Dataset section:
==================================================
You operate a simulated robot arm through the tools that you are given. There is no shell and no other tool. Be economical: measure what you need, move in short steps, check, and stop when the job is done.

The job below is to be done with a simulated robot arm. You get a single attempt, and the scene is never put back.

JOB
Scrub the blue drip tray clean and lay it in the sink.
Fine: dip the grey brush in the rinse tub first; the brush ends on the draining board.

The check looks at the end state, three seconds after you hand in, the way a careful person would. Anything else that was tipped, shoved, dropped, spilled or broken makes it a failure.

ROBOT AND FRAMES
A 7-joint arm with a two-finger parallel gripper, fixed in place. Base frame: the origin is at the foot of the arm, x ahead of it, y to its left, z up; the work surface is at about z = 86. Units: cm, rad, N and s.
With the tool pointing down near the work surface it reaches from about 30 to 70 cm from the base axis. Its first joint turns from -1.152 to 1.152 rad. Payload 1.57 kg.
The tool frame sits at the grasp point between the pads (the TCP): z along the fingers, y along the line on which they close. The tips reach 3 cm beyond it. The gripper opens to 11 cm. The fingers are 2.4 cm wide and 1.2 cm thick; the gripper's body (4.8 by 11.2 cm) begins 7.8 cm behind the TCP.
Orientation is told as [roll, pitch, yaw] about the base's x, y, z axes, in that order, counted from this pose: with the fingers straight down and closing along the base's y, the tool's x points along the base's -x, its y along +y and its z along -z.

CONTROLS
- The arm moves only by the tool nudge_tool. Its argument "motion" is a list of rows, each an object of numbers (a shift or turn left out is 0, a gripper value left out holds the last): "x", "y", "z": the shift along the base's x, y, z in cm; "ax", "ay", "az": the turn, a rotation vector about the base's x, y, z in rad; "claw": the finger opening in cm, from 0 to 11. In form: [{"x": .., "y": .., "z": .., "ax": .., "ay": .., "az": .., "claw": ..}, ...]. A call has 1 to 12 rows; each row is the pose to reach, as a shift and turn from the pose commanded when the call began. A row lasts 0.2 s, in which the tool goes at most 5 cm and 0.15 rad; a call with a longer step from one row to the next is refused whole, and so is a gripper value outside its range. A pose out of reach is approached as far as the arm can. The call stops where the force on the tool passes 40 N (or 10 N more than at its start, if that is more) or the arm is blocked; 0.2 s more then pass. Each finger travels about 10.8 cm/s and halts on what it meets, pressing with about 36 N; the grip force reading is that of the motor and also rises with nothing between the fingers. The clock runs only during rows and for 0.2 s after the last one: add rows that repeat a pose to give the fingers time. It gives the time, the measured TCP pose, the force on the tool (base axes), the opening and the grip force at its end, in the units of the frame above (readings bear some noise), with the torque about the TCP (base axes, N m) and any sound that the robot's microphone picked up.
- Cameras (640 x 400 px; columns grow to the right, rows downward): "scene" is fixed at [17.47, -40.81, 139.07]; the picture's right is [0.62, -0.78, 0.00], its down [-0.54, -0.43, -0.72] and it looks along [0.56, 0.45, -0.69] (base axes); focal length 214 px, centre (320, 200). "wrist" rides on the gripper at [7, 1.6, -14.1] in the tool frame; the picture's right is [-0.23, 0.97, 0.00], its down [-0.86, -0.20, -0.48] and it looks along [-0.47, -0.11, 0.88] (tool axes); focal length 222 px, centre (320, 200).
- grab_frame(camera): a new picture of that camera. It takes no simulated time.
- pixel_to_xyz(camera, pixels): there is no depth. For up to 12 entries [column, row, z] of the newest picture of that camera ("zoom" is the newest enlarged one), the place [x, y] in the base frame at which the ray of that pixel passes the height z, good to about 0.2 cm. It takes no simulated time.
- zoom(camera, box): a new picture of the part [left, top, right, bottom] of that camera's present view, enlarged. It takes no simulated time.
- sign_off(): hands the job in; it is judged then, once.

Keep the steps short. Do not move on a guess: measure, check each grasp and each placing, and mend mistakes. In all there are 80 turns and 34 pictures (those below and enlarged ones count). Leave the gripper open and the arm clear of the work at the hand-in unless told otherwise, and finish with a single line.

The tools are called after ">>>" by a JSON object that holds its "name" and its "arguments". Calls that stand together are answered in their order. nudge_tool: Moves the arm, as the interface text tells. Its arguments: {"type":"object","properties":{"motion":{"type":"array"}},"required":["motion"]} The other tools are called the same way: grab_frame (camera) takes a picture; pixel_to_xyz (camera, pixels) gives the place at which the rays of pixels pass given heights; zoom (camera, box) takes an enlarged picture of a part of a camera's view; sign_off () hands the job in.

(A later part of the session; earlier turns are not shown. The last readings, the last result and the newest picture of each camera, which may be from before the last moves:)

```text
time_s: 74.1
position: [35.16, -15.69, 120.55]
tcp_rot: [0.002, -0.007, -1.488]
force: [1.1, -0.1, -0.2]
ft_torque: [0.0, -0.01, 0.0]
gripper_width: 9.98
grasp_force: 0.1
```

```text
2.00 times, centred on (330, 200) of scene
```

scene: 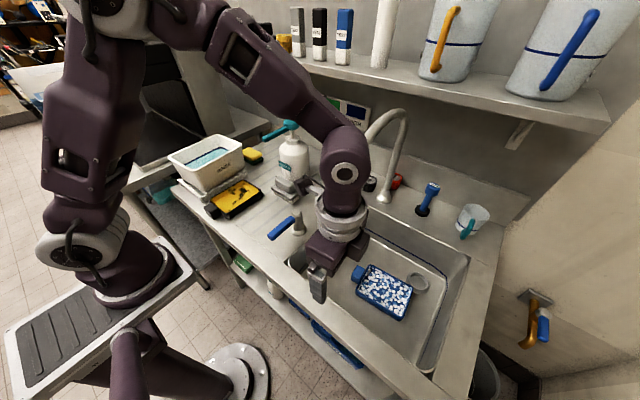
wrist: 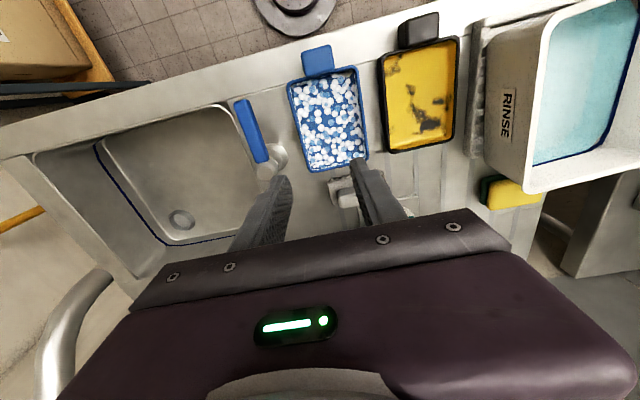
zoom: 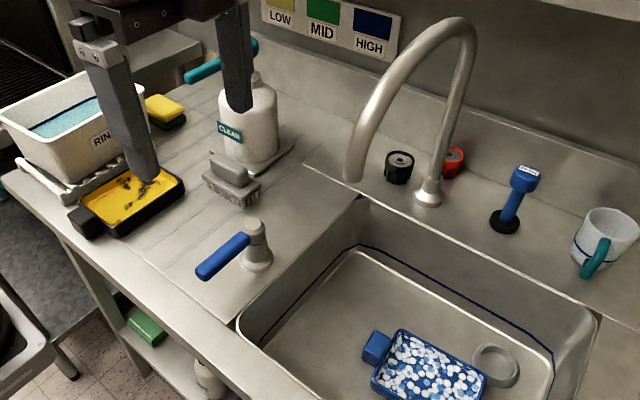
==================================================
Problems to solve:
1 - Copy the part of the provided passage from the words "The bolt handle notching" through the words "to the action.".
2 - Go on with the provided passage that begins "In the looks" from its last line.

Provided passage:
==================================================
In the looks department, this stock was certainly helped along. Boyds provided this specimen with a nice, thick Limbsaver recoil pad and synthetic caps for the nose and grip. What adds to both the functionality and visual appeal of the rifle, is an adjustable cheek piece. The adjustments are made from the top, with an allen wrench, which means no adjustment knobs on the side of the rifle.
Final fitting needed
Boyds does advise that their stocks are made to their house actions (imagine how many actions they have!), so final fitting may be needed for your rifle. For this particular project, I received my stock in ‘unfinished’ condition. This means a final sanding and some polyurethane are needed. The reason for this, is that old Mausers come with several different bolt configurations, depending on the life they’ve had. This means that the channel that the bolt handle fits into should be determined by the end user, depending on their particular model. With a bit of work to do, Boyds doesn’t send you a finished stock, that you will then have to cut into and sand down anyway. Makes sense.
The bolt handle notching was easily done, and is covered in my series of articles on bedding and finishing stocks. With this particular stock, I found that the floor metal was a couple millimetres further back than I needed it to be. All I needed to do was to relieve some material from the front end of the mag well to get the metal sitting where it should, and mating up to the action.
I chose to bed my action, which was a bit more work still, and instead of polyurethane, I opted for a hand-rubbed finish, using Birchwood Casey Tru-Oil and Stock Sheen and Conditioner. The oil even gave a nice gloss to the plastic bits on the stock as well. Learn my lesson without doing the hard yards though, tape off the recoil pad if it’s rubbery. The oil will make this super sticky, and you will get all sorts of fluff on your butt pad for a while. You will eventually be able to rub it all off.
Performance
Oh what a joy. I couldn’t be happier.
And that’s not sarcasm!
The 6.5×55 is not known to have heavy recoil, but if you have a shortened barrel and sporterised stock, you feel every bit of it. Having purchased this rifle second-hand with the intention of restoring it, I was happy enough with the home-made sporter stock, but it was certainly made for a shorter person, and the lightweight nature of it didn’t do much to tame the kick of the old service round.
The extra weight associated with the laminate stock meant all sorts of recoil-reduction. I would definitely recommend going for this or a walnut stock over most of the synthetic options out there. The normal-person-sized length of pull also helped, along with the 1″ recoil pad. Don’t get me wrong, the stock isn’t overly heavy either. With a hollowed out barrel channel for free-floating and weight reduction, the balance and weight is nice. Most of the heft is around and behind the action – where you need it most.
==================================================
Exercise answers:
1 -
The bolt handle notching was easily done, and is covered in my series of articles on bedding and finishing stocks. With this particular stock, I found that the floor metal was a couple millimetres further back than I needed it to be. All I needed to do was to relieve some material from the front end of the mag well to get the metal sitting where it should, and mating up to the action.

2 -
Combining this with my MAE 6-30 ST suppressor, recoil concerns are now a thing of the past. So much so, that I can shoot off the bipod with my off-hand under the grip as a stabiliser, instead of holding down the fore end to stop myself getting a scope in the face, as I had to do with the synthetic-stocked Mossberg ATR a month or so ago.
Shooting with this configuration and my wife’s Vortex 4-12X Diamondback with BDC reticle, my wife and I were hitting 9’s and 10’s at the 300 metre Swiss Club shoot a couple weeks ago – even a 10.1! And this is with factory loads (Norma-Sierra 144gr).
Adjustable cheek rest
One of the major selling points of the configuration I now have is the adjustable cheek piece on the Boyds stock, and I would highly recommend this option on the next stock you buy. Below are a few of the reasons I love this feature:
easily adjust for different users and eye-relief
raise your line-of-sight for scopes that are mounted high due to large optic bells, iron sights or bolt handle clearance
quickly lower the cheek piece when needed for cleaning rod access
ensure proper cheek-weld to maintain repeatable, accurate shot placement
Overall impressions
There is a lot to be said for keeping old military rifles in their original condition. However, if you’ve bought yourself a bit of a project, or inherited a less-than-perfect specimen, a great place to start with your customisation efforts is a replacement stock from Boyds.
You can get a stock that is more suited to varminting, target-shooting or tactical-style precision matches than the military wood. These old stocks were made to be shot with full winter clothing, and to be light as well. As such, they transfer a lot of recoil to a normal-size shooter. You can also help your sweet Swede look as good as it shoots. With a nice-looking stock, like the one I have in a Nutmeg finish, you won’t feel out of place next to the Howas and Tikkas on the range.
Bear in mind, when you order a stock from Boyds and you are not in the States, you have to keep your order under $100 to avoid costly permits which make the process impossible. If you or someone you know is making a trip to the USA, take advantage. Or get friends and family over there to help you out. Worst case scenario, you can still get an amazing stock, but you may have to forego some of the bells and whistles.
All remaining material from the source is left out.